Friday, April 26, 2013

Woman of the Hour: Linda Dorcena Forry

Primaries? On April 30th?  The First Suffolk District are having their primary election for the Democratic Senate seat that day, along with the primary for the Massachusetts US Senate Seat.  This is a highly contested seat, and the MWPC has endorsed one woman who we believe is perfect for the job: Linda Dorcena Forry. 

Here are ten reasons why Linda Dorcena Forry is our candidate...
1. She has been a member of the state House of Representatives since 2005 and knows all the ins and outs of the state government
2. If elected, Linda will be the first woman of color elected to the seat
3. We can count on her to stand up for women’s reproductive rights
4.  She is an avid supporter of universal Pre-K and Kindergarten
5.  With a voting record that supports the LGBT Community, Linda has been endorsed by MassEquality and DotOUT
6.  She worked with the City of Boston's Department of Neighborhood Development for nearly a decade to strengthen our communities, while preserving their character
7.  She is a native Bostonian – The 1st Suffolk’s issues are her issues 
8. She is a supporter of the rehabilitation of the MBTA in and around Ashmont Station 
9. LDF was instrumental in legislation that now prohibits bullying and cyber-bullying in schools
10.  Linda has a really cute family 

Tuesday, April 9, 2013

Equal Pay Day

Today is Equal Pay Day.  If you read any of our women's history month posts, it would be hard to argue that women haven't made huge strides in the advancement of equality.  However, we haven't come far enough.

  Imagine you and a man hold the same job.  Today marks the day - 84 days into the new year - you would have to work until to garner the same pay he did in the last year.  Put more simply, the average woman makes 77 cents to every dollar a man makes, that is a 23% difference.  The statistics are even more drastic for women of color.  The Center for American Progress wrote, "African American women and Latinas in the United States are paid $18,817 and $23,298 less than non-Hispanic white men yearly, respectively.

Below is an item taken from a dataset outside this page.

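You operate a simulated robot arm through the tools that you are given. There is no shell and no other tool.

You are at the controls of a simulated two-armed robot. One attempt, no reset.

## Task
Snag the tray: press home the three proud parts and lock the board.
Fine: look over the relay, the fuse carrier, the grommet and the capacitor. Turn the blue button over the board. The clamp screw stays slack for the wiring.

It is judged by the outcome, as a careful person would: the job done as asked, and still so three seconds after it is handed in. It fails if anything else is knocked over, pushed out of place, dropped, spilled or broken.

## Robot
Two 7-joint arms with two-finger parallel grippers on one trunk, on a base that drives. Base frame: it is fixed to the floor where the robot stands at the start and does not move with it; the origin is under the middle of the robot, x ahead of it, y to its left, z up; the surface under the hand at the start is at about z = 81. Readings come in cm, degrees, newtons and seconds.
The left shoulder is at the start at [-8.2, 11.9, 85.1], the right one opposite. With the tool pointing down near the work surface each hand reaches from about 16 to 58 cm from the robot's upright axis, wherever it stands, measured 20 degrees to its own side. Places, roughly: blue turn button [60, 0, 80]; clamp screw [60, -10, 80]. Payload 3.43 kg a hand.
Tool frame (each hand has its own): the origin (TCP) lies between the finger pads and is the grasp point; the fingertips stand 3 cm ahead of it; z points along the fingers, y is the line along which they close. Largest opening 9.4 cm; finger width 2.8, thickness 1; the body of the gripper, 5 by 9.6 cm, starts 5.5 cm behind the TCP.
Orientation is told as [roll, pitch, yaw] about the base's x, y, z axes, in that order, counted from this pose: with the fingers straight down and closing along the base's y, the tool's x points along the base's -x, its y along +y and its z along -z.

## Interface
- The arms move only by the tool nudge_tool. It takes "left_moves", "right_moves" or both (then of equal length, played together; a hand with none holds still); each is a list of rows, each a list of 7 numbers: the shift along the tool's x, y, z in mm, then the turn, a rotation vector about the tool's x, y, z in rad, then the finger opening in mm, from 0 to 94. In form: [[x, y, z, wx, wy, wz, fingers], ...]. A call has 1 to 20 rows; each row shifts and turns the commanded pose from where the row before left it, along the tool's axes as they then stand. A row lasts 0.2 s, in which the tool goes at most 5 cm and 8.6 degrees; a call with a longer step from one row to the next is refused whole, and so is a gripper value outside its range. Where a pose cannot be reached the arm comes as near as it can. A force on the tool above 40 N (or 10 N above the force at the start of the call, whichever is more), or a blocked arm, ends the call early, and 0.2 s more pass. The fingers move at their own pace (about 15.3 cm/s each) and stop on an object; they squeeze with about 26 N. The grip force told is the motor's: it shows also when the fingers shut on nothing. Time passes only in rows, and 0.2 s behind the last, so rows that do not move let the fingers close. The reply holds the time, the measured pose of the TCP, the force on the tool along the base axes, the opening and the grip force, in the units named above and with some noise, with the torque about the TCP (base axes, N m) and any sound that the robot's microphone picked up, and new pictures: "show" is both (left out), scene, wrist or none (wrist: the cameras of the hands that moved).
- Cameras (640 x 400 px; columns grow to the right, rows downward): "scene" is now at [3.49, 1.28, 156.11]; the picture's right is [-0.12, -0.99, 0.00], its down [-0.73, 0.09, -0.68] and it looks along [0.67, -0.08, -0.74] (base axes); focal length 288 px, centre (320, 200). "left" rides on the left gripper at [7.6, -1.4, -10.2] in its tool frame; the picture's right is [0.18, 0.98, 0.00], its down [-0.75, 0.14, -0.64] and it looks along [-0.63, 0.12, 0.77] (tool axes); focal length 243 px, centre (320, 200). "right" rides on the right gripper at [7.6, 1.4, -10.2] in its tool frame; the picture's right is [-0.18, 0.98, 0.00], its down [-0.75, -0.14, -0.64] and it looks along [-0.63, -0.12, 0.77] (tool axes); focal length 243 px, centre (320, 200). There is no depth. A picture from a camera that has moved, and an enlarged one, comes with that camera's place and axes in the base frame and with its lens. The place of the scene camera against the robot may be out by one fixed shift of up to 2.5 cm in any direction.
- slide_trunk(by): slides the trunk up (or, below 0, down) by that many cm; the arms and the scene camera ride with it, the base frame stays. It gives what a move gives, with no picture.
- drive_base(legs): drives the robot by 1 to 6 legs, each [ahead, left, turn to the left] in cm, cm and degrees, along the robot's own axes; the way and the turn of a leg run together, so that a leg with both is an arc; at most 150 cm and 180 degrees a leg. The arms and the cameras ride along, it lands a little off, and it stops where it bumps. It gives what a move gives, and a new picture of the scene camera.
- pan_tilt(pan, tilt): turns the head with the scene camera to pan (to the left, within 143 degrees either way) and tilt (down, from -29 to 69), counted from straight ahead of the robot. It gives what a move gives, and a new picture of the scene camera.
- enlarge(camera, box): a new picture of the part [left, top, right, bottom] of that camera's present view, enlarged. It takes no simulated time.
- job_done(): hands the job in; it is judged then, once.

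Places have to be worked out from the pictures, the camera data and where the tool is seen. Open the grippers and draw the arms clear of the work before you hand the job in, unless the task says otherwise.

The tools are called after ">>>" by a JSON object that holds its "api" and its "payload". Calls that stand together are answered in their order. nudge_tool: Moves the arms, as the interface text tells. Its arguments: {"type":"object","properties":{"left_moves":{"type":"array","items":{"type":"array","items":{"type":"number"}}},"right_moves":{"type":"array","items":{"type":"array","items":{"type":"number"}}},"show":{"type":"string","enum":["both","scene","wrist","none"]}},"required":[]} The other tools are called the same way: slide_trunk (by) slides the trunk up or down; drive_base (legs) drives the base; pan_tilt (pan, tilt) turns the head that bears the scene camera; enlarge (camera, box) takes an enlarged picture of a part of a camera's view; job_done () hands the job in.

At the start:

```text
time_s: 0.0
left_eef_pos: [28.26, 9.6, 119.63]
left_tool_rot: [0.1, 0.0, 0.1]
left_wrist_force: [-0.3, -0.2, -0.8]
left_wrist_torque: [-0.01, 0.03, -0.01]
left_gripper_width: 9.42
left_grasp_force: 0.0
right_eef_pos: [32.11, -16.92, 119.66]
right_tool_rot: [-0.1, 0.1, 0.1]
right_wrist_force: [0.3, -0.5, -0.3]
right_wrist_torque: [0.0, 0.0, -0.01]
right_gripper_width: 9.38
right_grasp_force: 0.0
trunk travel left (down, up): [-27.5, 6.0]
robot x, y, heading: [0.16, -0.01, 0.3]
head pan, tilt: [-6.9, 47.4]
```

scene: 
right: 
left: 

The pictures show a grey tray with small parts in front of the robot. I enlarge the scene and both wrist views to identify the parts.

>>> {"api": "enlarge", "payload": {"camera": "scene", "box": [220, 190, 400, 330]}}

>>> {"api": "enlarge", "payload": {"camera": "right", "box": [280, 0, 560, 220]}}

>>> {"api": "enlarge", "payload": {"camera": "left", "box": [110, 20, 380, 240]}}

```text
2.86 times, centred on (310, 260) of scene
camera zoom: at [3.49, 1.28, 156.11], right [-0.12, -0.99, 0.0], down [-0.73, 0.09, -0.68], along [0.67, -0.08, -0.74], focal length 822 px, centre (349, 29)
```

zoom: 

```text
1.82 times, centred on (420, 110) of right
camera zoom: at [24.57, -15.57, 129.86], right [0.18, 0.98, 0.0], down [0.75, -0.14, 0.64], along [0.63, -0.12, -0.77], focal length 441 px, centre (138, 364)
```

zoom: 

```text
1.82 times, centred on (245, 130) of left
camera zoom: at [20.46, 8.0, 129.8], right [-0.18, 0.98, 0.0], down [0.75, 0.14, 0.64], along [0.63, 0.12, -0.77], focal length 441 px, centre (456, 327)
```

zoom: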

That’s 64 cents and 55 cents for every dollar a man earns."  

Today is about more than raising awareness - it is a call to action.  Talk to you congressman or woman about the Paycheck Fairness Act.  The legislation has been introduced numerous times but has never passed both chambers.  The Act would create stricter punishments for employers who pay a man more than a woman for the same job and protect women who call employers out on pay disparities.  Find your congressperson HERE.

Remembering Margaret Thatcher

It is with heavy hearts that we at the MWPC heard the news of the passing of former British Prime Minister Margaret Thatcher. Born from humble means, Margaret Thatcher was one of the most significant women in world politics in the last 50 years.

Known as the Iron Lady for her personal and political determination, she was elected leader of the Conservative party in 1975, and four years later became the first female prime minister of Great Britain. Mrs. Thatcher played a significant role in domestic politics and her international policies and decisions shaped Britain for years.

Thatcher had a close relationship with President Ronald Reagan, and helped to shape american politics with her influence as well.  In a statement released by the White House President Obama remarked, 
"She stands as an example to our daughters that there is no glass ceiling that can't be shattered... Here in America, many of us will never forget her standing shoulder to shoulder with President Reagan, 
reminding the word that we are not simply carried along by the currents of history - we can shape them with moral conviction, unyielding courage and iron will." 

She stood up for what she believed in and wouldn't back down; her memory will live on in strong women everywhere.

Tuesday, April 2, 2013

A Good Guy Steps Down

Unless you live under a rock (or not in New England), you probably know that Boston's Mayor Tom Menino won't be running for reelection.  He has been an outstanding mayor for twenty years, revitalizing Boston with his work.  Those of us at the MWPC will be sad to see him leave.  However, it isn't just with us that his popularity continues to grow, in 2005 he won his fourth election with sixty-eight percent of the vote.

Sixty eight percent of the people in Boston voted for a pro-choice, endorsed by NOW, MWPC Good Guy, guy.  This is someone who put women in high level positions and, when others were talking about cutting funding to Women's Commissions, kept it strong.  He provided more resources for the homeless, pushed a national campaign against gun violence, was an early supporter of gay marriage, and a proponent for the distribution of condoms and care for people with AIDS, when it was highly unpopular to do so. On top of that, Mayor Menino has ushered in the nation's largest private sector construction jobs.  Fifty retailers, ninety new companies, 2,300 new jobs, 1.1 million square feet of office and lab space, and $900 million dollars have flooded Mayor Menino's Innovation District since 2010.

We understand that Mayor Menino is stepping down due to personal reasons, but that doesn't make his retirement hurt any less.  To see a Good Guy leave office is always a bit of a heart break and he will be greatly missed.

In 1994, Mayor Menino said "When I leave this job, I want the city to be in better shape than when I took over."  Almost twenty years have gone by, and I don't think anyone can say he didn't achieve his goal.